According to the National Land Cover Database (NLCD) Land Classifications, approximately 24% of the basin is forested, and timber harvesting represents a major economic force in the region. The International Paper mill, located at the eastern end of the basin, is a major employer in the Sulphur River Basin. The Sulphur River Basin contains as many as 175,000 acres of bottomland hardwoods and/or other forested riparian vegetation. (TPWD,1980). Of this, approximately 100,000 acres were classified in 1984 as Priority 1, meaning that they are excellent quality of high value to key waterfowl species. (USFWS, 1984) These resources are an important component of the region’s economy as well, providing resources and raw materials for timber harvesting and production of paper products.
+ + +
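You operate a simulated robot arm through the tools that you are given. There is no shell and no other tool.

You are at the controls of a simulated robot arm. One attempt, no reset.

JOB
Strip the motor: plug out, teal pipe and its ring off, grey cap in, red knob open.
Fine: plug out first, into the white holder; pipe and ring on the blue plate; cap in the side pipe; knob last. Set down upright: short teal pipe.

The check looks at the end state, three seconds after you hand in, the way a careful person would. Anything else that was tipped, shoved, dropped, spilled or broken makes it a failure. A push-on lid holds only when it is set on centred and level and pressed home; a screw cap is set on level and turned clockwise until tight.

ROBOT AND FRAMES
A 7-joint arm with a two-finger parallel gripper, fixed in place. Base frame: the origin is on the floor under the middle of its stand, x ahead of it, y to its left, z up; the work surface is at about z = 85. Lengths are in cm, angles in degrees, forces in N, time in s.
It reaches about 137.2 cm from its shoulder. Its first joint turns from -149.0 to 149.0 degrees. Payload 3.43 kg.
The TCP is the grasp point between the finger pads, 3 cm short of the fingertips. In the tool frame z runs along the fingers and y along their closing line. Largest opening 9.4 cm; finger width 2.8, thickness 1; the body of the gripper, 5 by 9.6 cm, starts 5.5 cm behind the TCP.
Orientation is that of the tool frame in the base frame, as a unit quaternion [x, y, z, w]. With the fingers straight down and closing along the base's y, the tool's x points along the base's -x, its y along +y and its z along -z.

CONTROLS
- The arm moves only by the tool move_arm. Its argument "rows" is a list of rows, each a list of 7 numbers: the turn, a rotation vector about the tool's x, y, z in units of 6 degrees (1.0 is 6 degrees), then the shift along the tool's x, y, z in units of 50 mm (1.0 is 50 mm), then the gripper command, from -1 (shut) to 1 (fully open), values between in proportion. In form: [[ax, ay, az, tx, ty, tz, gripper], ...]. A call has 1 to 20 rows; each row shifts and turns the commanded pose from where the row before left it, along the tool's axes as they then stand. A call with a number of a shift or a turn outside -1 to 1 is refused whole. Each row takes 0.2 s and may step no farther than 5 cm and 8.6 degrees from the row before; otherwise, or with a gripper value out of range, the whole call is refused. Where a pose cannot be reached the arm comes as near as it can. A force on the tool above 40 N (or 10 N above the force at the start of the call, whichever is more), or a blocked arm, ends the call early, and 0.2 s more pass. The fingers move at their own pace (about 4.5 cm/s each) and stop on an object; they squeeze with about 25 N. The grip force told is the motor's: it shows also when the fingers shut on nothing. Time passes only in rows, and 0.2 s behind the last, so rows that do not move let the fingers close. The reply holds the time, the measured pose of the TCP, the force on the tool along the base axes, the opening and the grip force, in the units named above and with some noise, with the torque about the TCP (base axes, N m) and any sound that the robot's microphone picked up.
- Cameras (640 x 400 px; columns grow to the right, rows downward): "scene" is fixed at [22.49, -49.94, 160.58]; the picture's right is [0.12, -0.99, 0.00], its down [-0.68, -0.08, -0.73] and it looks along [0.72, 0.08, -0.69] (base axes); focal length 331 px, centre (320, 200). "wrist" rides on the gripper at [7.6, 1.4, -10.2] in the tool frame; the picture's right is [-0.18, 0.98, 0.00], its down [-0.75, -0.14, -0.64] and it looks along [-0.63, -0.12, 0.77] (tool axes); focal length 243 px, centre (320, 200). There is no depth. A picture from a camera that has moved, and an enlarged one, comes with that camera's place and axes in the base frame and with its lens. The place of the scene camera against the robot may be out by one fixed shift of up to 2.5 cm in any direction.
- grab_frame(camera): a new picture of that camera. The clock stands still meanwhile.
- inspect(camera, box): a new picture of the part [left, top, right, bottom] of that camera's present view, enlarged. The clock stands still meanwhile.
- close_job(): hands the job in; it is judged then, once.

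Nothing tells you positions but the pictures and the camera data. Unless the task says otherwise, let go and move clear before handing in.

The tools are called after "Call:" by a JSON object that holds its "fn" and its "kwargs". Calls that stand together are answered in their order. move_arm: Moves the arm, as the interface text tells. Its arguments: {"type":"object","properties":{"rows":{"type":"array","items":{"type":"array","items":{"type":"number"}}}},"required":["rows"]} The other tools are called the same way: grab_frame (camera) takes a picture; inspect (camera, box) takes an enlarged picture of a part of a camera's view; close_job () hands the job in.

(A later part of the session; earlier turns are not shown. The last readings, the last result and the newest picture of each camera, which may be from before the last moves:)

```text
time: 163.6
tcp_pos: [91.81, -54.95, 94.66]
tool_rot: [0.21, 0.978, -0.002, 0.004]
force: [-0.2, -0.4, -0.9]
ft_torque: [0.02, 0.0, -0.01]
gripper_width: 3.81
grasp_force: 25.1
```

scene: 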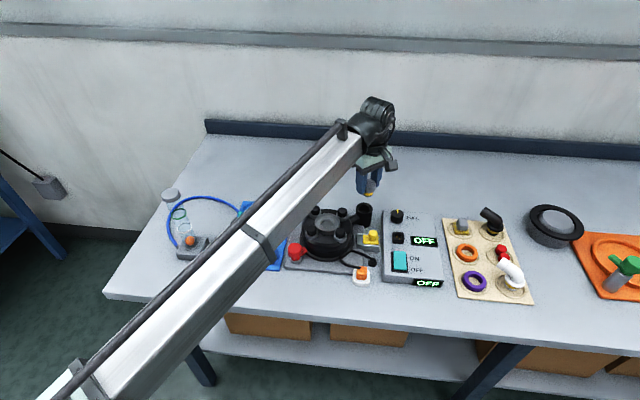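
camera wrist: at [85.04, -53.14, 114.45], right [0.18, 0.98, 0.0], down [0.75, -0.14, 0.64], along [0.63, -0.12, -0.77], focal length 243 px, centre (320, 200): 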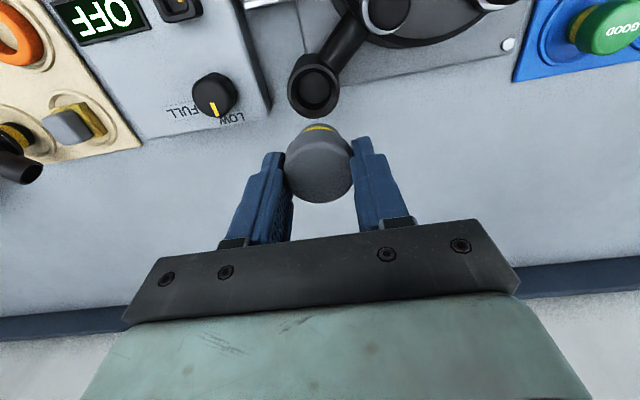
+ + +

Due to the abundance of water in the region, the Sulphur Basin has been the focus of numerous efforts to develop new water supply projects. While the Feasibility Study Cost Share Agreement (FSCA) was signed in 2005, no Federal funds were appropriated prior to FY2013. In 2011, under authority of the Planning Assistance to States (PAS) Program (Section 22, Water Resources Development Act of 1974), the Corps of Engineers and the Sulphur River Basin Authority executed an alternative agreement to study various aspects of water supply development in the Sulphur River Basin. The primary focus of this specific study was estimation of the potential water supply yield that could be developed from a variety of alternative sources.
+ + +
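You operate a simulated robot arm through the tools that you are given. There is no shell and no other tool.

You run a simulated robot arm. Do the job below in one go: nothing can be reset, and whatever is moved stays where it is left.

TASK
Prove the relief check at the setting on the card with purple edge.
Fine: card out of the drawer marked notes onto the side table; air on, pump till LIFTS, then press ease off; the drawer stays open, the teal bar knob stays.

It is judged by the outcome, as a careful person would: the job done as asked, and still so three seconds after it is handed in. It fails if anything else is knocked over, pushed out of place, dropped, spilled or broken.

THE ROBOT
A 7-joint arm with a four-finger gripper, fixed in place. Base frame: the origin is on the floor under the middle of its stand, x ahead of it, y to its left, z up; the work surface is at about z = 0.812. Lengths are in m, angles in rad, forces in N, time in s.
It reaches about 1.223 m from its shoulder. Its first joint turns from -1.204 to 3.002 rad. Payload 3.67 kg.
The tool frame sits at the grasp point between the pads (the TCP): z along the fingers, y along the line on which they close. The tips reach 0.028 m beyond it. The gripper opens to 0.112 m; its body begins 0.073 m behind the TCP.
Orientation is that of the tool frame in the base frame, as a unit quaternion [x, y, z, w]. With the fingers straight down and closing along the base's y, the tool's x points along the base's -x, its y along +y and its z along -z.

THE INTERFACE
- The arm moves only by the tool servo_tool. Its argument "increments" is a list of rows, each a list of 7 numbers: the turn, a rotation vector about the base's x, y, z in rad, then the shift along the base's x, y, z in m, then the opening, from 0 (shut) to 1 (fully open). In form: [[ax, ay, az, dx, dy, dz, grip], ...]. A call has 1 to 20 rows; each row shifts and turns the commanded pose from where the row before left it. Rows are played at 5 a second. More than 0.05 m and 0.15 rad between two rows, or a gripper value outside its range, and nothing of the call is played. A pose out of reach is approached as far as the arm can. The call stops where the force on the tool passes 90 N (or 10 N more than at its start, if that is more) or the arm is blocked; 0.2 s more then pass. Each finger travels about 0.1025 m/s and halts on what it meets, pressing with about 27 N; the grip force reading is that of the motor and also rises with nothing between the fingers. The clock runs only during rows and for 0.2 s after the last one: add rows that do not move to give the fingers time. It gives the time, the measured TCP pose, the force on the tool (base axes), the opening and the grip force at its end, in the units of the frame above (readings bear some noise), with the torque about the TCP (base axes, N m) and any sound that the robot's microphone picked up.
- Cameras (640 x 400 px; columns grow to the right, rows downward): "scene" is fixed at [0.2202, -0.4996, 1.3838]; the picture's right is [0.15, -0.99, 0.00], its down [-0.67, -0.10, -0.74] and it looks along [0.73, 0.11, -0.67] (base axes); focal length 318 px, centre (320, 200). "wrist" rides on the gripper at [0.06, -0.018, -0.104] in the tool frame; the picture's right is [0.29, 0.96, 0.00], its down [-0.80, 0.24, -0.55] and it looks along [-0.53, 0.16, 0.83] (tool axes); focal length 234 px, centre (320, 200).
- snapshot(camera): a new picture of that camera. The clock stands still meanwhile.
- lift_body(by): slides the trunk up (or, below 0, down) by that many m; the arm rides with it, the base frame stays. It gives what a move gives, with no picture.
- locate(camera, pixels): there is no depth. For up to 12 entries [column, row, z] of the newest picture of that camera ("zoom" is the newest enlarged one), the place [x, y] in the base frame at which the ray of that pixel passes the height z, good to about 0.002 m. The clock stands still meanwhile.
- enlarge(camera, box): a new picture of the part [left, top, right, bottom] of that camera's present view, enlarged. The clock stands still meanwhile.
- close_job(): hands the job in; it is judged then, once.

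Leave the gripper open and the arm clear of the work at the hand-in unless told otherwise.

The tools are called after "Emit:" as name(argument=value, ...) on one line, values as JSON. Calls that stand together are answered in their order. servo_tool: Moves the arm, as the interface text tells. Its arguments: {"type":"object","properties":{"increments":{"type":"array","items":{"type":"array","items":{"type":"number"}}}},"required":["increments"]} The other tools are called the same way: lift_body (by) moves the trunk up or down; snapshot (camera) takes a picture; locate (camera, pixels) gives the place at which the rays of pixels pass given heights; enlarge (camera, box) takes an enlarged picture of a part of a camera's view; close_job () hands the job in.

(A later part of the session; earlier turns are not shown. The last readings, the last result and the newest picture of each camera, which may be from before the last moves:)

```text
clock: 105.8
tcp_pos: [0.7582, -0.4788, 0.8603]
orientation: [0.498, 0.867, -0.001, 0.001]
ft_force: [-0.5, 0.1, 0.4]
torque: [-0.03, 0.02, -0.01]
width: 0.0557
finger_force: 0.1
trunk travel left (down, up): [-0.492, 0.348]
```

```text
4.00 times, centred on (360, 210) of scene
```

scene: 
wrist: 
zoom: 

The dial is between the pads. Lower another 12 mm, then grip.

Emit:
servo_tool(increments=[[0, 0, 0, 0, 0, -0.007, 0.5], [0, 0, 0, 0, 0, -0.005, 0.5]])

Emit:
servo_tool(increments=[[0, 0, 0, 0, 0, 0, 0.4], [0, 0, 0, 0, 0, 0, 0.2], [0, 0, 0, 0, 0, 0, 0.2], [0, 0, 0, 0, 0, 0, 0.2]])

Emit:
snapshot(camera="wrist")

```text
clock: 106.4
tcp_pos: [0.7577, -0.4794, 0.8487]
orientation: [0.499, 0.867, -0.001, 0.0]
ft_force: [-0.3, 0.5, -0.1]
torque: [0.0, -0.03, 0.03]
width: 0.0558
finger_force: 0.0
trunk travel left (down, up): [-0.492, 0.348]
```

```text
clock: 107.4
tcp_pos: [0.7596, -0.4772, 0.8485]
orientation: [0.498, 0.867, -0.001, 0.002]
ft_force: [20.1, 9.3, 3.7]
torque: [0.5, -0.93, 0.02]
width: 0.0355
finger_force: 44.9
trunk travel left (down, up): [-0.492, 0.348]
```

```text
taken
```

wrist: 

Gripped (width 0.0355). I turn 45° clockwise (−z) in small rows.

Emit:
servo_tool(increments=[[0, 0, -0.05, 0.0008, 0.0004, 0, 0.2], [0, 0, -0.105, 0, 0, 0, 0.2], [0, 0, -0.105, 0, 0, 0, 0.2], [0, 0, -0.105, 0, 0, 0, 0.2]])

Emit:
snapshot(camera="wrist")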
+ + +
In addition to estimating the availability of water within the basin and estimating the yield of potential water supply alternatives, the PAS study also included an assessment of water resources problems and needs within the Sulphur River Basin. While the basic water availability modeling identified an abundance of available water on a basin-wide basis, a number of site-specific issues or problems within the Basin were identified. Additional PAS work efforts funded in FY12 and FY13 focus on developing basic cost, environmental and socio-economic information relative to water supply development in the basin. This information, along with the outputs of a variety of other studies, is being incorporated into the Corps’ Feasibility Study.
Reallocation of storage from flood control to water conservation at both existing Corps reservoirs as well as new storage (reservoirs) at four alternative locations comprise the basic alternatives framework. Several of the alternatives are capable of generating the targeted amount of water yield on their own; others would be capable of generating only a portion of the needed water supply, suggesting that combinations of alternatives might be required or advantageous. To facilitate this analysis, several scales (sizes) of the larger alternatives are being considered. While early analyses eliminated storage reallocation at Jim Chapman Lake as a practical alternative, over sixty possible combinations of reallocation/new storage may be viable. The focus of the Feasibility Study will be to develop a solid base of information regarding the potential yield, total cost (investment cost and annual cost), and environmental and social effects of each alternative in order to identify the “best” set of alternatives for detailed evaluation.